The title webpage on ‘consultations’ says “Over the next year we need to save a further £85m…”, so why is this stated to be ‘only’ £250,000? [That was an error now corrected, it should have read £25 million.] Maybe that’s the cut proposed from one of the areas.
Apart from that, mostly I agree in principle with Brian but by missing the magnitude of the overall budget cut next year, the major farce of these consultations, apart from not actually offering real choices, is the magnitude of the cuts, or rather lack of magnitude.
Take, for example, the bus services. SCC spends around £7 million on subsidising buses, mainly to outlying routes. £400k is spent on concessionary passes. The only suggested cuts to disabled passes, maybe around £100k.
As with the scale of other so-called consultations, it’s less than 5% of the budget cut already calculated.
Where are the real cuts going to fall? Will Cllr Oliver allow any detail on the budget to be announced for discussion, let alone real consultation?
C Williams
November 24, 2018 at 10:31 pm
Brian Cleese shows clearly he doesn’t know what he is talking about by saying SCC has to cut £250,000 in his opening sentence. That would be easy on a budget the size of the county’s! It’s the £85 million they need to cut for 2019-20 that is harder! Does he really think tinkering with a few paper clips, officers salaries and councillor allowances will save £85 million? Cloud cuckoo land is a clearly a nice place to be.

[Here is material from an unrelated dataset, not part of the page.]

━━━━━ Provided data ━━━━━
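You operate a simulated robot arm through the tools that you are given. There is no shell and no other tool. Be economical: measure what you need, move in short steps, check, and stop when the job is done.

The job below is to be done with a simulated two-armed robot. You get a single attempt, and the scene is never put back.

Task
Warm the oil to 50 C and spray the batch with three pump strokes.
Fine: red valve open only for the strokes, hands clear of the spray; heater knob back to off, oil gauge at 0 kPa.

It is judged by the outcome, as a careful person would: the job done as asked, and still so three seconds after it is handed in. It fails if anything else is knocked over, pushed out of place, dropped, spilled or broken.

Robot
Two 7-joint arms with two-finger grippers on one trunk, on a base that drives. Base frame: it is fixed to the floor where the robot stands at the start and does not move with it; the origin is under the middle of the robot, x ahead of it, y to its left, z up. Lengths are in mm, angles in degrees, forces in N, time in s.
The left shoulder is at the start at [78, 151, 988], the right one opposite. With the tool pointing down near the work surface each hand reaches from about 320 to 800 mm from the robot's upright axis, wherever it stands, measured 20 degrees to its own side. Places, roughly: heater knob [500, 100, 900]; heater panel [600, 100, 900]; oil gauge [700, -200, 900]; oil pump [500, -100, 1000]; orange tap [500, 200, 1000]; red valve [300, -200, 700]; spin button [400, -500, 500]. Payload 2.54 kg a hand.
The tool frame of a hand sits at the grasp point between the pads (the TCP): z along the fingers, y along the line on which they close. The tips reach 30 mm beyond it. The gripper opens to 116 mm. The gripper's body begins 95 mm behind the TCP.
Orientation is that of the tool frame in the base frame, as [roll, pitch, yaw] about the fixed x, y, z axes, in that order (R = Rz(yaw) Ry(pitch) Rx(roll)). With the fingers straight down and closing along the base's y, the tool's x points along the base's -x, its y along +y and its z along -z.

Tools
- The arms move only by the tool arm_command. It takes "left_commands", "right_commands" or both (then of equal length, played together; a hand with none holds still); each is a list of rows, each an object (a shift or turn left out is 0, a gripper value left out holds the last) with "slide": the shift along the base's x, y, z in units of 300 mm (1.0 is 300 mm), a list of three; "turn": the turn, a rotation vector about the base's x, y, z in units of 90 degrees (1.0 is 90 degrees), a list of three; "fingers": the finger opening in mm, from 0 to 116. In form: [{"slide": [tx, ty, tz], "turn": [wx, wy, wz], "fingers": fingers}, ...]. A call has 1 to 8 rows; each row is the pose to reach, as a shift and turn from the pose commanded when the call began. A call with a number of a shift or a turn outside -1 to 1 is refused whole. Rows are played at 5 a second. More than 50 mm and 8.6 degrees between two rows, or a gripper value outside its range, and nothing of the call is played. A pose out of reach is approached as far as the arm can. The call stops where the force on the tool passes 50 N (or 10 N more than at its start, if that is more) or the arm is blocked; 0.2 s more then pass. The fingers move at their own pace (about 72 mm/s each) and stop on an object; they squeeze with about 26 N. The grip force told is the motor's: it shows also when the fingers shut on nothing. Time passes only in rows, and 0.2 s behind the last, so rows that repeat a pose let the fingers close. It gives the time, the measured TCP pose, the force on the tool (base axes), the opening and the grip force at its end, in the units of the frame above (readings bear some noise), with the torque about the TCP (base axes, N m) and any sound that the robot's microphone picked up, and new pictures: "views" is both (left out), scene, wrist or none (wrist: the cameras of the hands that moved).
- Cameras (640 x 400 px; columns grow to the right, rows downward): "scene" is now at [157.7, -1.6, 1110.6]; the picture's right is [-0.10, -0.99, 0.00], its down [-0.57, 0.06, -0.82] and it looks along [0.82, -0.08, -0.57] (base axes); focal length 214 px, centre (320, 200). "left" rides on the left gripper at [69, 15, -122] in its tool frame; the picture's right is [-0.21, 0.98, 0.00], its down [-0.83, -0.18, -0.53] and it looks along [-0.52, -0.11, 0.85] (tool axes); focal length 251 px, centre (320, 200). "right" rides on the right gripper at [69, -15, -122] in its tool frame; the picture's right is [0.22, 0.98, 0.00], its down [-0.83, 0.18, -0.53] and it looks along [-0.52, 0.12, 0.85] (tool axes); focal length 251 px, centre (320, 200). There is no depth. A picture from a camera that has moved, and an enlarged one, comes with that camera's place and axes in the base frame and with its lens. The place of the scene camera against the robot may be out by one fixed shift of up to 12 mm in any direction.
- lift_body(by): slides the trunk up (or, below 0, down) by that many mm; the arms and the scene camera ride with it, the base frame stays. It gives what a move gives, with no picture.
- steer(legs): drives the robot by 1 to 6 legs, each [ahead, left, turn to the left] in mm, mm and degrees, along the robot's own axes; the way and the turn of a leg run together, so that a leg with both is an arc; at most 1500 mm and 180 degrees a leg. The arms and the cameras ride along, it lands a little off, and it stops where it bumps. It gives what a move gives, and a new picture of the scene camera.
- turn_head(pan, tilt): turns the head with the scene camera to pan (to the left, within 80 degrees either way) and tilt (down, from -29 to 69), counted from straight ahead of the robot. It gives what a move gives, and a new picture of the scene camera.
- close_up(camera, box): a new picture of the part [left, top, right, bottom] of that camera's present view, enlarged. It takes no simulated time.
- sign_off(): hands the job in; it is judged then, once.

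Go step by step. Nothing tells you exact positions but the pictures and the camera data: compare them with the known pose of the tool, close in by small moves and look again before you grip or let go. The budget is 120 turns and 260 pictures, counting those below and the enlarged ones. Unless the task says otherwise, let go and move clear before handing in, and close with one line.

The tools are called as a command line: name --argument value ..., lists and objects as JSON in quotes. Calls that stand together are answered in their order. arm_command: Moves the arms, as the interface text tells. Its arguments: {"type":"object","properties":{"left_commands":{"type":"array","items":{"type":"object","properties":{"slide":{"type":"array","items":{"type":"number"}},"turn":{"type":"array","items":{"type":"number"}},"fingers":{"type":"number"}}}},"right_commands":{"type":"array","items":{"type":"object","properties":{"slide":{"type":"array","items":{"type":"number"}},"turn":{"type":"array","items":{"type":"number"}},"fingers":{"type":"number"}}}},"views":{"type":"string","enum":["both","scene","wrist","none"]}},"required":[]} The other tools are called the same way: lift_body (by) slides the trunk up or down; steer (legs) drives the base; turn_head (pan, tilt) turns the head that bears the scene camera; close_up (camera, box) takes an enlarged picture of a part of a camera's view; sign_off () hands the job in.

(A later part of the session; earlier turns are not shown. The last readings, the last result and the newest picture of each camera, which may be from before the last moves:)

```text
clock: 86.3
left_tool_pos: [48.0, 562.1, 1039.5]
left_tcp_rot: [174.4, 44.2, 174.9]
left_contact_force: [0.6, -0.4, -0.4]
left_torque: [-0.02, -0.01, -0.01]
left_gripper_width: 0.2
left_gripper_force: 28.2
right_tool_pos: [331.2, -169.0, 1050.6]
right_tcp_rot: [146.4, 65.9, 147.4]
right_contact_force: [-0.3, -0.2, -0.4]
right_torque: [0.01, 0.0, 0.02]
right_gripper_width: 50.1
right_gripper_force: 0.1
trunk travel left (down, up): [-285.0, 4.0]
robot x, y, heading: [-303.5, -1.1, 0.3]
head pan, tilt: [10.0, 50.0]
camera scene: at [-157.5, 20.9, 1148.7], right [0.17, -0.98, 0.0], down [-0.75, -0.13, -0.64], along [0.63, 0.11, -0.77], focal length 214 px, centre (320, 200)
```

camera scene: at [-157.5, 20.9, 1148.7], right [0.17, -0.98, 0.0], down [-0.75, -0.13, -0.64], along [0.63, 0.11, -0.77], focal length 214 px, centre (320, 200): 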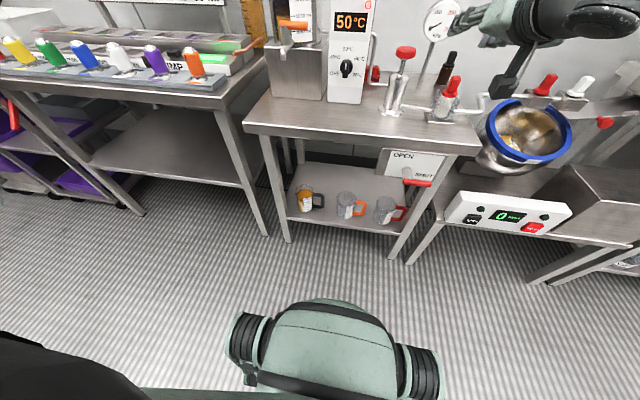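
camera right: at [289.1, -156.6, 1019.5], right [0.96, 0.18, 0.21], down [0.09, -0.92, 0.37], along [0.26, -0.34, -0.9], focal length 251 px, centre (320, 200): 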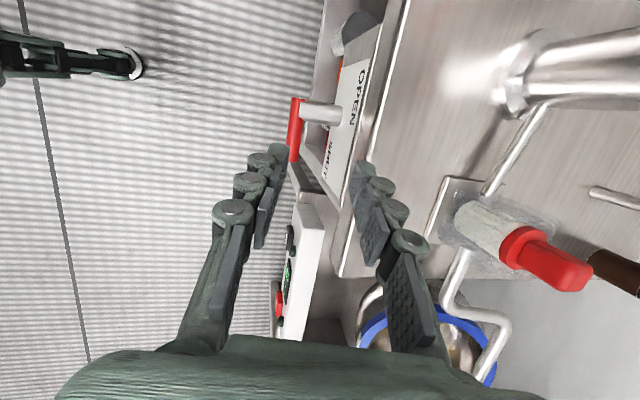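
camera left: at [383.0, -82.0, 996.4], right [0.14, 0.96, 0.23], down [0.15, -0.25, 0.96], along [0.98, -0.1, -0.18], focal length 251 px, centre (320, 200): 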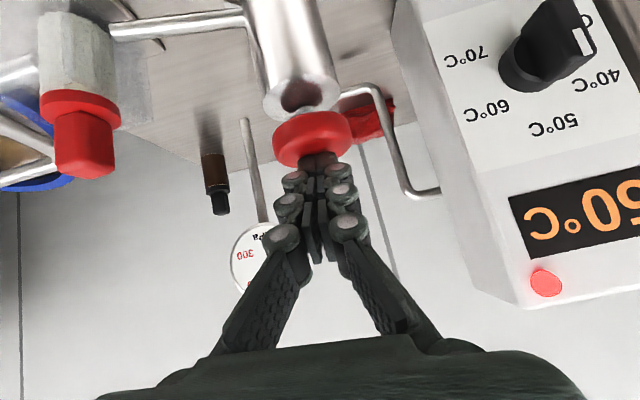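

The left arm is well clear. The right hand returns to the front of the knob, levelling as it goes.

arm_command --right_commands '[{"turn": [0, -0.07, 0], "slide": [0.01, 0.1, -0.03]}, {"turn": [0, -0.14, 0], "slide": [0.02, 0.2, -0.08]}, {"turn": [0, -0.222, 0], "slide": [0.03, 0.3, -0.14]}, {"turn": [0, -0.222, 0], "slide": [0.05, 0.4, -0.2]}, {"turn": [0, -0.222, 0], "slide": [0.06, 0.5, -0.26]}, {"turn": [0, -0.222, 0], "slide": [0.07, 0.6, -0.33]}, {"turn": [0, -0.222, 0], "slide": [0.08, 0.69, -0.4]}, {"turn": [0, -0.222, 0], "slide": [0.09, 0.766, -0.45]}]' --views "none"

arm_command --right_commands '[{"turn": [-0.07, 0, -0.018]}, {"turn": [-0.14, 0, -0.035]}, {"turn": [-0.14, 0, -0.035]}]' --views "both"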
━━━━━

Response from Brian Creese; “Yes! I meant £250 million! [article corrected] But as I say, that is the three-year figure. I do wonder what will be left to cut by year 3. As anyone who has attempted to respond to the consultations will know, there are no figures attached to these “Transforming Plans”. The Family Resilience consultation, for instance, suggests that the cuts of centres are to make the service better for more children and gives no hint to the actual monetary savings envisaged. Wading through SCC minutes and press releases provides a series of mind-boggling figures for cuts, shortfalls and spending gaps. I took the £250 million figure for a Get Surrey article in May (https://www.getsurrey.co.uk/news/surrey-news/surreys-send-budget-faces-further-14724867) which stated this is the target for spending cuts over the next three years. It seems that the figure for this year’s cuts is around £80 – £90 million. But as you point out, the cuts to services such as bus passes will make barely a dent on any of these figures while maximising the misery for those affected.
Robert Shatwell
November 25, 2018 at 11:04 am
I totally agree with much of what Mr Creese says and congratulations to him.
I question why, if the county council are holding a consultation, do we have to learn about it through good decent people such as Mr Creese and not from our local county councillors. Perhaps the answer would be that too many people believe that councillors get too much money for doing too little.
If they are serious about saving money they should cut the pay and lucrative expenses of the councillors and council officers.
Will they do that? Of course not. They can’t suffer cuts but the poor and needy can.